With the possibility of a Bitcoin hard fork, two possibilities stand before developers, miners, and other stakeholders–each presenting its own set of potential outcomes and pitfalls. While the future of the payment network and currency are uncertain, some companies within the blockchain ecosystem, such as BitGo and Circle, have advised–even urged–customers to take action.
Just like the Judgement of Solomon, there are two choices: Bitcoin Unlimited or Segregated Witness. However, unlike the parable, evidence suggests a rather grisly end to our modern day application.
As the debate rages on, here’s what you need to know during this tumultuous time.
Bitcoin has a one megabyte size limit on blocks. With increased demand on the network, process times for payments have lagged due to data limits for each batch of transactions. What once took a few seconds, now, may take hours.
Furthermore, bitcoin transaction fees skyrocketed in 2016, and may continue to do so within the network–a benefit to miners, but only for so long.
Bitcoin Unlimited is an alternative to Bitcoin Core. This option would allow for an increase in block size limit in order to expedite confirmations on the network. It effectively gives the power to miners.
While this all sounds great, it is important to note that this newly created currency would be incompatible with the current Bitcoin. Chances are this will be a contentious hard fork, with the chances of BC moving to Unlimited being slim to none.

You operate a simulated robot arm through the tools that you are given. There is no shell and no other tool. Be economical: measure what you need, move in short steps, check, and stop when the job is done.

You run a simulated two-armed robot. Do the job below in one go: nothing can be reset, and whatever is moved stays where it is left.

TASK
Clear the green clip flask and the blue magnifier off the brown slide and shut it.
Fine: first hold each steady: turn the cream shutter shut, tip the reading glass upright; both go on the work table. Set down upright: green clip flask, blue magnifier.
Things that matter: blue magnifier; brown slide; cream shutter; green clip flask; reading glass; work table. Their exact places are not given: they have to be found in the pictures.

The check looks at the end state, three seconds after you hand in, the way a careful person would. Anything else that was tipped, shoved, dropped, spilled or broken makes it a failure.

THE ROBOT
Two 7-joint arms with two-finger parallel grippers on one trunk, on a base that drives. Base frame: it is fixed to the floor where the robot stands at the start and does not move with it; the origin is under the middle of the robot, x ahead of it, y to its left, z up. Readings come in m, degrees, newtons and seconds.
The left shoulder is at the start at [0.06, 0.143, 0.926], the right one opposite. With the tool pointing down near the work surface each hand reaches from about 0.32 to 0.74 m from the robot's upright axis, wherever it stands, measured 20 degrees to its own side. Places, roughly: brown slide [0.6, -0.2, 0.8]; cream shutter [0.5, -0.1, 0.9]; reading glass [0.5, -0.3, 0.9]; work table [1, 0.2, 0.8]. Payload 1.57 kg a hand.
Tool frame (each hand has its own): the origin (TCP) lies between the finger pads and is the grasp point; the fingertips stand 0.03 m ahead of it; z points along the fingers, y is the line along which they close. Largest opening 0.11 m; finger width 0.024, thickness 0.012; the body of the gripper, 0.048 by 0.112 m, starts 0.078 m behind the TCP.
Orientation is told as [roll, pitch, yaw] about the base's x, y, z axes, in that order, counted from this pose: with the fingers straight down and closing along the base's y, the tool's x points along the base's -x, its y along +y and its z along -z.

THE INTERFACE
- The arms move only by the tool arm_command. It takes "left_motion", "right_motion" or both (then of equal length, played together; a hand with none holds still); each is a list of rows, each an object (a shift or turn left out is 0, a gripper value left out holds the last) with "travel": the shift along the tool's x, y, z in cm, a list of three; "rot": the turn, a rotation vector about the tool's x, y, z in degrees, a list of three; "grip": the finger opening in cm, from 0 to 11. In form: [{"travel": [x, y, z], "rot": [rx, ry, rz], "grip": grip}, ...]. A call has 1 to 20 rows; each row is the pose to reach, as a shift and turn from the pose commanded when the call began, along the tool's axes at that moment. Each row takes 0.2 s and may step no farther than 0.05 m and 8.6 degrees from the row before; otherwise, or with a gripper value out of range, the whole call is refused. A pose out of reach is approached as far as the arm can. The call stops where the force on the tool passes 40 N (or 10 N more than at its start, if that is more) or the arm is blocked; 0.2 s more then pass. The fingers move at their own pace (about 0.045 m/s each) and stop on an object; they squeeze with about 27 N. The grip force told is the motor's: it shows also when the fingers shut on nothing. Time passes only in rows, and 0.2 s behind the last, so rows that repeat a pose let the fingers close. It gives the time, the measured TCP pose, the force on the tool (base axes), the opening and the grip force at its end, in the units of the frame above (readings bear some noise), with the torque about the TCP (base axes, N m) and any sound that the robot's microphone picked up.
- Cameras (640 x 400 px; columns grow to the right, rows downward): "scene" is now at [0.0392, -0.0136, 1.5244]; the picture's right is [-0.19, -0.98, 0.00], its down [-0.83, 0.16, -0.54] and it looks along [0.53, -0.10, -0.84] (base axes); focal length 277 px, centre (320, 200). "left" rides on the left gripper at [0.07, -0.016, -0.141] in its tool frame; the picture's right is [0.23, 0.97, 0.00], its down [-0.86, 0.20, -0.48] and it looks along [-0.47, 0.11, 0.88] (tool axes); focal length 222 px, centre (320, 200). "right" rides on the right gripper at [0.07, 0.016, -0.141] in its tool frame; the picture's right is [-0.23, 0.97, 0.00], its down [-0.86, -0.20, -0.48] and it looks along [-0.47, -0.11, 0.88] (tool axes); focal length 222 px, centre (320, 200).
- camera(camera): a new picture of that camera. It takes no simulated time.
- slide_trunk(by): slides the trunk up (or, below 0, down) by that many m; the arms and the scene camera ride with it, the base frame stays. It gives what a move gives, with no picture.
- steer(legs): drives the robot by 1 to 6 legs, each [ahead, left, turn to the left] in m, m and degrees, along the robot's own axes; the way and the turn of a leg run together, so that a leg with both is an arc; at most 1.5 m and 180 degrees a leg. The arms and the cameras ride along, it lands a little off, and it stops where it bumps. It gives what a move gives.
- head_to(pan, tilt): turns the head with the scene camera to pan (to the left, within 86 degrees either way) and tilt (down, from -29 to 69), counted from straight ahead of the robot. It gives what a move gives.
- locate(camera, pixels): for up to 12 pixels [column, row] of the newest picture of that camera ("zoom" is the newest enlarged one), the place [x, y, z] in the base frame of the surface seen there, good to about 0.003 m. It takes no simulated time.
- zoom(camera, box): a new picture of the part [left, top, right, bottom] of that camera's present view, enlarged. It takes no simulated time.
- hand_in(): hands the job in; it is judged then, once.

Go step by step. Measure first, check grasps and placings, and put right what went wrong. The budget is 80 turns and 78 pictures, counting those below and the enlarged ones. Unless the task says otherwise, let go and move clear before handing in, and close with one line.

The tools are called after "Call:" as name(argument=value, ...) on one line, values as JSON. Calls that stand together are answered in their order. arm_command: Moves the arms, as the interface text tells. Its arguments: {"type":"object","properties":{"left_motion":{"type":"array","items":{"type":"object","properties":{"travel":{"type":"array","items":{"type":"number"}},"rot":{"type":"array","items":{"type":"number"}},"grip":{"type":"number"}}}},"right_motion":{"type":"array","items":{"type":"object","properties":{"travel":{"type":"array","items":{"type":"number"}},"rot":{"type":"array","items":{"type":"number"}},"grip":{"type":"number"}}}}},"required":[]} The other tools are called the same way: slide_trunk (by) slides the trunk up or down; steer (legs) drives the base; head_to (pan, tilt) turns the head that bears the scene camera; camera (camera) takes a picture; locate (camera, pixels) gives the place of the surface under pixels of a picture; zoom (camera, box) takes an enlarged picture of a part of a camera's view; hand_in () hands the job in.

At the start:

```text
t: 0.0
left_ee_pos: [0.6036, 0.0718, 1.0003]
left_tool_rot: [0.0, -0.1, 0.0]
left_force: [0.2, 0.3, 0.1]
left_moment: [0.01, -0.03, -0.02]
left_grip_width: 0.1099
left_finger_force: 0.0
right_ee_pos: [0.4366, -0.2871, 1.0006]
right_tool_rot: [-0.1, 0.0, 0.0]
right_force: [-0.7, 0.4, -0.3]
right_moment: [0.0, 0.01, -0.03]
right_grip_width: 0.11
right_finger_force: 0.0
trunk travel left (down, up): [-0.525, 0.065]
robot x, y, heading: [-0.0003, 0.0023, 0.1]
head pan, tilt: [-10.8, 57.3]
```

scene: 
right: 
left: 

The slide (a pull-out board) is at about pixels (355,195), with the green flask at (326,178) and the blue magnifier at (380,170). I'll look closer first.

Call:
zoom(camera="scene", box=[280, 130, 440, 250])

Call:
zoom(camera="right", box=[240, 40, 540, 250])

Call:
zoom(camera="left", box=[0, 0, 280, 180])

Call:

This option would keep the cryptocurrency more decentralized. Some argue that SegWit would reduce the size of transaction fees and align node costs, while potentially resolving the malleability bug in the Bitcoin protocol.
That being said, it is a temporary solution. Bigger blocks are needed to support the transaction demands in the current network.
As the legitimacy of Bitcoin and other cryptocurrencies are established many are calling for a long-term solution least we find ourselves at yet another fork in the road.